§ Information shown

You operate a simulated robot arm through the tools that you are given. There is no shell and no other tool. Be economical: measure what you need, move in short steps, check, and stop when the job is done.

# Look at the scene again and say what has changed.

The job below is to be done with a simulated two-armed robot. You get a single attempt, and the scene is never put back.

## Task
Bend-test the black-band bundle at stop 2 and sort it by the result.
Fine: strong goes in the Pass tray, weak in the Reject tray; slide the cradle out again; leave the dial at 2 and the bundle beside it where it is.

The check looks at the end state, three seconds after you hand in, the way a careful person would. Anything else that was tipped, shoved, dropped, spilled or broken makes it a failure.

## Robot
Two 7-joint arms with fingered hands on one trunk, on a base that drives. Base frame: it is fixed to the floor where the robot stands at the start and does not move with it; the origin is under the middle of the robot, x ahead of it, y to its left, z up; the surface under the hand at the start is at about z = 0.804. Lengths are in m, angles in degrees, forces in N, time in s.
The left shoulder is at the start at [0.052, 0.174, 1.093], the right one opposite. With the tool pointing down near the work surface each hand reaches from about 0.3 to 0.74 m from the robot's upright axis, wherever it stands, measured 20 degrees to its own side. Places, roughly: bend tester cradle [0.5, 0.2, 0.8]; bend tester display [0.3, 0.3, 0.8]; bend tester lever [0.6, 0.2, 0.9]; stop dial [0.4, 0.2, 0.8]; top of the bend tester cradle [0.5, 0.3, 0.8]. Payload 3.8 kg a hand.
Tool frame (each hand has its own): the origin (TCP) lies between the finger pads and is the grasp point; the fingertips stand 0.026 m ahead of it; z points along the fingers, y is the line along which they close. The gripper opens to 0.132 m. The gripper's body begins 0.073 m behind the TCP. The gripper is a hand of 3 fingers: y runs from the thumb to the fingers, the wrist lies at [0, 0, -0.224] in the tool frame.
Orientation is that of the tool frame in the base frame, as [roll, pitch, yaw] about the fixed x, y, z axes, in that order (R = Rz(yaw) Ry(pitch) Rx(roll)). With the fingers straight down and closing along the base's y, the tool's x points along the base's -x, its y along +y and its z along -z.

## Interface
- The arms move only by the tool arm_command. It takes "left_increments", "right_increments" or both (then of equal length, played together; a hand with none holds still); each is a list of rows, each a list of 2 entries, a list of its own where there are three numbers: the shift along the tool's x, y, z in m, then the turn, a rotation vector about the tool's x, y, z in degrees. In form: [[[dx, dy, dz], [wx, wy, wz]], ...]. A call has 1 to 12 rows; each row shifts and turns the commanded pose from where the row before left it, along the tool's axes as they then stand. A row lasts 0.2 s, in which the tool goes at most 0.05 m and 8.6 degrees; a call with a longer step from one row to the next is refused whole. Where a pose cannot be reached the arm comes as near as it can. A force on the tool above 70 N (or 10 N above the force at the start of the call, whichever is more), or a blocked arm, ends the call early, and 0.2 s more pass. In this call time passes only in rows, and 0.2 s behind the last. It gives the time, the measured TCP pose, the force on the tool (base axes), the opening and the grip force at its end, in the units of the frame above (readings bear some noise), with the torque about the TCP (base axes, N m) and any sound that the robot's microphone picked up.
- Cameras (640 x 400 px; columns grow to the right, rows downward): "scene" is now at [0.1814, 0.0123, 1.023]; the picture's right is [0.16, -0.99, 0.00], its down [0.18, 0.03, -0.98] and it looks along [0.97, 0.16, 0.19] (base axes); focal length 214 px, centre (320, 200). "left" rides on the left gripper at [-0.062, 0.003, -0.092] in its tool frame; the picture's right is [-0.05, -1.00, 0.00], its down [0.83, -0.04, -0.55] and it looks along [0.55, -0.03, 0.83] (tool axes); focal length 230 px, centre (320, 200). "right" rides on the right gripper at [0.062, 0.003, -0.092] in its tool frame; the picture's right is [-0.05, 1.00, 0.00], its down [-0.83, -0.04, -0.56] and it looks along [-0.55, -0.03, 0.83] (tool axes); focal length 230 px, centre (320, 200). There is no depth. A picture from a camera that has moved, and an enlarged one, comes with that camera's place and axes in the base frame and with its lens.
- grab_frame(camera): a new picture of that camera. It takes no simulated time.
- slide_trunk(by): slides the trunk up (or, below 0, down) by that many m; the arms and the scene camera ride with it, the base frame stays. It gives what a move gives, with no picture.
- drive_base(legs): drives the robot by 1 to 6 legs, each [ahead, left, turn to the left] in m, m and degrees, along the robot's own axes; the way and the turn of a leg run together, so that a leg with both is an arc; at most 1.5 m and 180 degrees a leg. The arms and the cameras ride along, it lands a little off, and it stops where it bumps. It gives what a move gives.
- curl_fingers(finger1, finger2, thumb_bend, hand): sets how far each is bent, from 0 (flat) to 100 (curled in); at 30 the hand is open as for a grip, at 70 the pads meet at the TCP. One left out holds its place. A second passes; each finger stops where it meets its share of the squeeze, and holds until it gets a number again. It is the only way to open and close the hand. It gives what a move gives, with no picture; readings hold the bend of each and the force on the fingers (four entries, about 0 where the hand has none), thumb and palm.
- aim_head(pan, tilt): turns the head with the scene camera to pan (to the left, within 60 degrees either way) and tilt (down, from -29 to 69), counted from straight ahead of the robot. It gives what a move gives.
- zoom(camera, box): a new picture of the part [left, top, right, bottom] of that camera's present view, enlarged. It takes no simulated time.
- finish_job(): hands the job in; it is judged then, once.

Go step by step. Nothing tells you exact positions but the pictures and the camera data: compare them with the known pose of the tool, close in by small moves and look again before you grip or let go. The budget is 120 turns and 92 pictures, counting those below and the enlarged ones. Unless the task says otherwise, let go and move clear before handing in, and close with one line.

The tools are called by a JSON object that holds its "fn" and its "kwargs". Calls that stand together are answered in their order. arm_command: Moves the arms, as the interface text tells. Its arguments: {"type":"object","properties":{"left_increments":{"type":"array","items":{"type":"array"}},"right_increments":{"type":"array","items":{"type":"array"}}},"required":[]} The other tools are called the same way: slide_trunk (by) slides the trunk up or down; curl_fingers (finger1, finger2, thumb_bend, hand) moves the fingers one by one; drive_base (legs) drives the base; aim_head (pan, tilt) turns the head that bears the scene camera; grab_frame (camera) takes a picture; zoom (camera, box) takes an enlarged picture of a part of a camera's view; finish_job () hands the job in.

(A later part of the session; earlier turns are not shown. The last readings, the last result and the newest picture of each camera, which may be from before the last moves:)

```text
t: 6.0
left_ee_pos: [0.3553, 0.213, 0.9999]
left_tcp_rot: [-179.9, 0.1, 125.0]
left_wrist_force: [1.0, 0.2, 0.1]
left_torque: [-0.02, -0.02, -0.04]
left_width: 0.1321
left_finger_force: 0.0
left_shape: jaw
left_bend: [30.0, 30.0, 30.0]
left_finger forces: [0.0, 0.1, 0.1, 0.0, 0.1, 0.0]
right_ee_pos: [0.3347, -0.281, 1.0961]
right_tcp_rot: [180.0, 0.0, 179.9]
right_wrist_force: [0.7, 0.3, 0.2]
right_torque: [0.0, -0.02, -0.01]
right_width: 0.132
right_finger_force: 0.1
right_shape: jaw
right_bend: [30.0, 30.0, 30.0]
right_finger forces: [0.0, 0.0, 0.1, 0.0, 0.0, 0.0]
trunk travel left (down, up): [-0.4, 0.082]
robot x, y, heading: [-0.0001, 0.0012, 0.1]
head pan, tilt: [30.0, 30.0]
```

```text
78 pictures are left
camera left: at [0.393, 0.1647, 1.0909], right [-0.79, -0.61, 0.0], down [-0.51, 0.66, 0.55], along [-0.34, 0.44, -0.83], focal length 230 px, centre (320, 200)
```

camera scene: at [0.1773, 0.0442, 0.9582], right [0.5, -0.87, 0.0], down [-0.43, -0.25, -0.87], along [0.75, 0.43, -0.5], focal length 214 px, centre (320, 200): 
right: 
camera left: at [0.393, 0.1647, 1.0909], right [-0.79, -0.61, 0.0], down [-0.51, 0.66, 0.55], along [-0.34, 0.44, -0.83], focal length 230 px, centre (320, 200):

§ Exercise
Every line above that contains the word "bundle" should be reported.

§ Solution to this task
Bend-test the black-band bundle at stop 2 and sort it by the result.
Fine: strong goes in the Pass tray, weak in the Reject tray; slide the cradle out again; leave the dial at 2 and the bundle beside it where it is.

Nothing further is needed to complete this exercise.